For the moment, I'm still sticking by my plan to focus on these two projects (that have taken me way too long!) before I start anything new, but I don't think that plan will last much longer. Not only is the itch to cast on something new very strong and difficult to resist, but I'd also really like to make a few small things for some of my new neighbors for Christmas. They are all just so unbelievably nice!

The couple across the street invited us for Thanksgiving. We weren't able to join them, as we were knee deep in preparing for the big move, so the wife baked us a loaf of pumpkin bread and brought it to us - still warm from the oven - while we were busy working on the new house. Another neighbor up the street brought us dinner our first night here. Enough Swedish meatballs, homemade mashed potatoes and biscuits to feed us all the way through the weekend! Then there are our neighbors across the way, who stop by from time to time to check on our progress and who have been so welcoming and happy to have us join the neighborhood that one wonders who on earth they expected to have move in here? Actually, I know the answer to that question: The big fear in the neighborhood was that three or four families would all move in here together, with a half a dozen cars and perhaps an old sofa and refridgerator in the front yard! Although the house isn't huge, it does have four bedrooms and the garage is quite large and could easily be converted to living space. There's also the huge shop building out back that could easily house a small family. The entire neighborhood seems to have let out a collective sigh of relief when just my husband and I moved in!
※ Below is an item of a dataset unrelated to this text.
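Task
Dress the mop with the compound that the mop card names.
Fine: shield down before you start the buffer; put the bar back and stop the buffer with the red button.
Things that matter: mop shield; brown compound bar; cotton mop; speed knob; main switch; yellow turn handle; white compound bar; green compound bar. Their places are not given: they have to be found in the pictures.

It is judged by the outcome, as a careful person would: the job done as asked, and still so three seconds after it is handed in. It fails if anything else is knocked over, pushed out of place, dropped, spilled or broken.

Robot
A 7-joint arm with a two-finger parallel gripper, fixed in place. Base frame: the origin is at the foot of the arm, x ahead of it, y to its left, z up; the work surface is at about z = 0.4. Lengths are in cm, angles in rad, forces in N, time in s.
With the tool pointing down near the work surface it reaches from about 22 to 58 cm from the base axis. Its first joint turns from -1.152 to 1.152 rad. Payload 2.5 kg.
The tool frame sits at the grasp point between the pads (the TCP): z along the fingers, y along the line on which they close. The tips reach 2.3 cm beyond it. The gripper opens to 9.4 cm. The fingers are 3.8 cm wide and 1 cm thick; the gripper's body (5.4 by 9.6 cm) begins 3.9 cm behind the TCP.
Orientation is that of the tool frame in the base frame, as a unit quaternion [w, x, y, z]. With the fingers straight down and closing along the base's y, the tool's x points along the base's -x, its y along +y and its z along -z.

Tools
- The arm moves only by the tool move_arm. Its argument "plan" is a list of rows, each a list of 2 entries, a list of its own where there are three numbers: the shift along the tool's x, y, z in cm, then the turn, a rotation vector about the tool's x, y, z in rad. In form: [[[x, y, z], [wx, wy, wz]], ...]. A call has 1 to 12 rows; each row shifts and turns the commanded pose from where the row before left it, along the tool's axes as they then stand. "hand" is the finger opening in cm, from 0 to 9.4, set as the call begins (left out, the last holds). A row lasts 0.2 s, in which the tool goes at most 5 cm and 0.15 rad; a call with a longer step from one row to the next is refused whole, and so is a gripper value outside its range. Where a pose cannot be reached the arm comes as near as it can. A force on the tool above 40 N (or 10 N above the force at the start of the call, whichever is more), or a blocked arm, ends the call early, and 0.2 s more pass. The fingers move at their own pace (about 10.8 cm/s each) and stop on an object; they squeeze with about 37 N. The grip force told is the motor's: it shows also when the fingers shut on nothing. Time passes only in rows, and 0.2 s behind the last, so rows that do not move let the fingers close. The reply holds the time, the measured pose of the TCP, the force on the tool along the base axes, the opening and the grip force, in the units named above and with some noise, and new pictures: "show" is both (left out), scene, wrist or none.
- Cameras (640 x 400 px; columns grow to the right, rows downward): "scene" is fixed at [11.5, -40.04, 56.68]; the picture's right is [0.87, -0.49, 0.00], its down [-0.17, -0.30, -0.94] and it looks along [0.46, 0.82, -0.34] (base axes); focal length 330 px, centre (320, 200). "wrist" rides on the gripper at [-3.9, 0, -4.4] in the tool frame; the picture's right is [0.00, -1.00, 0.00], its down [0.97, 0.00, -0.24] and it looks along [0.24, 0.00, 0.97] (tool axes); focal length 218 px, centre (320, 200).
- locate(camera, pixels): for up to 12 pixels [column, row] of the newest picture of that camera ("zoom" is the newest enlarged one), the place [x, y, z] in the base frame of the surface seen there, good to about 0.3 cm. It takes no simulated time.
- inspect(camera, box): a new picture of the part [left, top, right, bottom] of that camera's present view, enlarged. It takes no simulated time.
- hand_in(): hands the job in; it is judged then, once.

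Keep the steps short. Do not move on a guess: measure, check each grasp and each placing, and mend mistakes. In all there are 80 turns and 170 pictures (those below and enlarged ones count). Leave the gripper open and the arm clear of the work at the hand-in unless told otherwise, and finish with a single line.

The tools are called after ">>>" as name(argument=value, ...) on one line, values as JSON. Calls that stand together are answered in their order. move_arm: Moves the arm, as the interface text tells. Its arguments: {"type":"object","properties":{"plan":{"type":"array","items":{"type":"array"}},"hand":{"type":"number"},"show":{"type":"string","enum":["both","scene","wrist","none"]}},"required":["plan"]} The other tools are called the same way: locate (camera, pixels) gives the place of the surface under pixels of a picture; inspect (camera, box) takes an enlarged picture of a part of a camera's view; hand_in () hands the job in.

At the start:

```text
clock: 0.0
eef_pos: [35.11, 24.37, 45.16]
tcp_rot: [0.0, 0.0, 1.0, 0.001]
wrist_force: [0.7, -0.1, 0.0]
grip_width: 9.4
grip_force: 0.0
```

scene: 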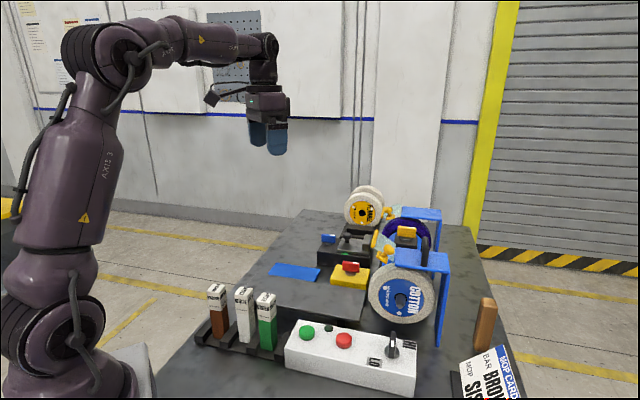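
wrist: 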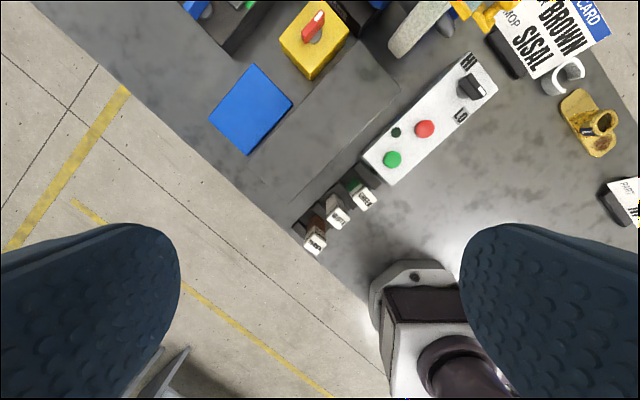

We still have tons and tons of work to do on the house, but I am now at least settled in my new, temporary workspace. I'm using the upstairs of the house for my workshop until the time comes that we're ready for my husband to build me my own building. (He has taken possession of the workshop building for his woodworking.)

Ready for yarn overload? OK. Here goes:



That's the laceweight to worsted yarn, except for sock yarn.


The one above is the wall of sock yarn. You can also see some of the undyed yarn in that photo. There are various shelves scattered about housing undyed yarn.


Of course, that's not all. There is so much undyed yarn that it's rather overwhelming to think that I'll be dyeing it all and cycling it through the inventory in fairly short order.
This still remains to be unpacked and housed away:



And this also:



(Yes, that's roving. And no, I don't sell roving. And no, I don't spin. But hey ... that doesn't mean I can't have 80 pounds or so of roving hanging around, does it?)

Since I took these photos a couple of days ago, another 200 pounds of yarn has also arrived. All in all, I'd estimate that I have around 700 pounds of yarn at the moment. Wow. Wow. That is *a lot* of yarn!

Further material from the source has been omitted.